Australian filmmaker Natalie Erika James came to many film fans' attention with her 2017 short Creswick, a subtlely frightening mood piece where an adult daughter discovers the source of her aging father's forgetfulness. She expands on that story with her first feature, Relic. An intimate study of how dementia affects the sufferer and their family, it's a brilliant and terrifying tale that elicits a creeping terror, one that invites you into a family drama and then locks the door behind you, keeping you trapped in its brilliant execution of a mind no longer in control of itself, with a strange creature (or is it oneself) lurking in every shadow.
Edna (Robyn Nevin) has been missing for three days, from her house in small town. Her daughter Kay (Emily Mortimer) and granddaughter Sam (Belle Heathcote) drive from Melbourne to search for her, at first with no luck. After no luck, Kay begins to accept that when they find Edna, she'll likely be dead. Kay begins looking through her mother's belongings, finding notes reminding her to do simple things like 'flush the toilet', or bizarre seeming riddles, like 'don't follow it'. Some water damage from months ago still lingers, growing mold slowly along the walls, a symbol of the growing confusion of Edna's aging mind.
But suddenly Edna turns up, in her nightgown, wanding the woods near her house, with no memory of how she got there or where she's been. Kay wants to put her in a care home; Sam wants to move in with Edna and look after her. But there's something there, lurking under the bed, behind the walls, stalking Edna, invading her home and her mind. And then there's the story of an old home on the property that housed an insane man; parts of the house were used to build Edna's home.
The words 'slow-burn' get applied a lot to films, but I don't think I've seen one more deserving of the term than this. Eschewing jump scares for the slow creep of terror, James gives all the room necessary for this creature, this monster, to find its space in Edna's house, and eventually, her mind. James pushes Kay and Sam, and by extension the audience, to be inside the mind of someone who is losing their mind, in a place that should be the most familiar. All the memories of your life stuffed into dusty boxes, labelled but unkempt, and hidden passages from which there might be no way out.

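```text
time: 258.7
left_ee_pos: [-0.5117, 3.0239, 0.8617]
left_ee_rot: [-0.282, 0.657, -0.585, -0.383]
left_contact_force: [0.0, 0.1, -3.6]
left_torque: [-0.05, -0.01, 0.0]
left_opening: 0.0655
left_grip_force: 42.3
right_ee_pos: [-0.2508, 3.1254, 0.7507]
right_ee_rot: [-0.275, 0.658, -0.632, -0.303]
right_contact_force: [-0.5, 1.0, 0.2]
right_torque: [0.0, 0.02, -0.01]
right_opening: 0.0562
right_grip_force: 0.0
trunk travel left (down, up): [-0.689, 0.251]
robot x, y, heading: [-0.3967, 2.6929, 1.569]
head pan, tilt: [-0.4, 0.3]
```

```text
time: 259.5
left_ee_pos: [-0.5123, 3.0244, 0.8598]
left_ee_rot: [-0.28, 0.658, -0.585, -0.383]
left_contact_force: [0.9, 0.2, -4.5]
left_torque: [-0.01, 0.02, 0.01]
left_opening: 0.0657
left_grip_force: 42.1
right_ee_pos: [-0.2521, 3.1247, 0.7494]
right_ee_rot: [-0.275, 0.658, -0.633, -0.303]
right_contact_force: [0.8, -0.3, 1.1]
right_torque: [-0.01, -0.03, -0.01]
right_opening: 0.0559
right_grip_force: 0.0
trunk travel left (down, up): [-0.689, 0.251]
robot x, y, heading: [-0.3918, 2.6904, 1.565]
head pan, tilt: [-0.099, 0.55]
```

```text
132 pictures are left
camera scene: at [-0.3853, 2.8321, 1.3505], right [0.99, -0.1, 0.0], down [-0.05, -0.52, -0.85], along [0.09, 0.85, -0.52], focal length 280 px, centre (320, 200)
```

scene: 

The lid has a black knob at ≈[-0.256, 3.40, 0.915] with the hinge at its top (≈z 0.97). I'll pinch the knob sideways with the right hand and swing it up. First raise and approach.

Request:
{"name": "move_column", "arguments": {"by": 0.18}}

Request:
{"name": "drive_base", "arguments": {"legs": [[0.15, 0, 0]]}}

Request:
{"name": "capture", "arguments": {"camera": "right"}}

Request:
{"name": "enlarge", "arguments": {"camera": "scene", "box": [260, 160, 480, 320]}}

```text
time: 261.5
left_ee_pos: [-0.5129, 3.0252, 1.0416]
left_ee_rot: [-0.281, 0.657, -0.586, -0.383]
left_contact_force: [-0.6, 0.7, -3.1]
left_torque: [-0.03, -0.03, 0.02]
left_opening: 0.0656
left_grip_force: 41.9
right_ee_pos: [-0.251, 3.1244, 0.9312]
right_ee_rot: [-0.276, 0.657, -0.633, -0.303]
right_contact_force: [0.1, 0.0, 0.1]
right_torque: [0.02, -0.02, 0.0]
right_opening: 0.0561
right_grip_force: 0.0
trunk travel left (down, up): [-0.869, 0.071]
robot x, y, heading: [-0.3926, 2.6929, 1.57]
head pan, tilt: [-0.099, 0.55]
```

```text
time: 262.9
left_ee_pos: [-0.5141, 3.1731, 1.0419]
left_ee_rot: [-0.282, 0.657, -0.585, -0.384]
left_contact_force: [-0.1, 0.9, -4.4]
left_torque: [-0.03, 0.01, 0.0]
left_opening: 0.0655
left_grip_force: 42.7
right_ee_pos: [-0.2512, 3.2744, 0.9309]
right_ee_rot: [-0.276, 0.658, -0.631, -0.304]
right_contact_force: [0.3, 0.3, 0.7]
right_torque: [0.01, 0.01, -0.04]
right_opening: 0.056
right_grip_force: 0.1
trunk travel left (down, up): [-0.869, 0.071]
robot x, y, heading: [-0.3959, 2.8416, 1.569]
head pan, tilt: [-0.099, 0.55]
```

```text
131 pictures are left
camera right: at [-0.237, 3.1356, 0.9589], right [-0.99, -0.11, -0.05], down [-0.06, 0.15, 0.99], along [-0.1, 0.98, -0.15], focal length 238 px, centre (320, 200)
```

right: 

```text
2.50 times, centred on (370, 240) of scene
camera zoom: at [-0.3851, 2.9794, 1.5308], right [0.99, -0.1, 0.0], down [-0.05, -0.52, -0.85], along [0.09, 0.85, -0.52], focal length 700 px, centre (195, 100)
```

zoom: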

It's a frightening and incredibly hurtful thing to have a loved one not recognize you (even though you know it;s not their fault), but even more so to not recognize yourself. James, the production design and art direction teams present a physical manifestation of this phenomenon that allows the viewer to not only perfectly understand the state of mine of someone with dementia, but to feel it themselves. How the home can become uncanny, even as the person also becomes uncanny. The repurposed parts of the older, haunted house might seem a McGuffin, but it hides a deeper truth about the treatment of the elderly, often stashed away behind doors, not only because we don't want to deal with their problems, but because we know that it what we will become.
The cast is outstanding in their performances, each setting a very high bar for each other and each matching it. Kay and Edna's relationship is a strained one; no reason is given (nor needs to be), and as Edna struggles against needing round-the-clock care, so Kay struggles with who should be the one to look after her. Sam refuses to see her grandmother as infirm, offering herself to move in, until she slowly starts to realize that she is not equipped to cope with this disease and its consequences. These are women that at once anger each other, and can't let each other go, even if it means the inability to escape what may or may not be inevitable.
James gives us a house that is haunted in a different way, something that is seeping, creeping through the very molecules of the wood and plaster and paint, like the imagery of the damp that darkens everything: no matter how hard you scrub, or how far you try to get from it, it'll find its way inside you. Even as Kay and Sam might have a means of escape, that family bond is both voluntary and forced, as one accepts as unavoidable a future that one hates and fears.
Relic is an incredible feature debut, assured even as it takes its viewers into these dark corners of the psyche made all teh more terrifying not only by their uncanniness, but their realistic portrayal of a future that awaits so many of us.
Relic is distributed in the USA by IFC Midnight, and will have a VOD/Digital and Theatrical Release on July 10th.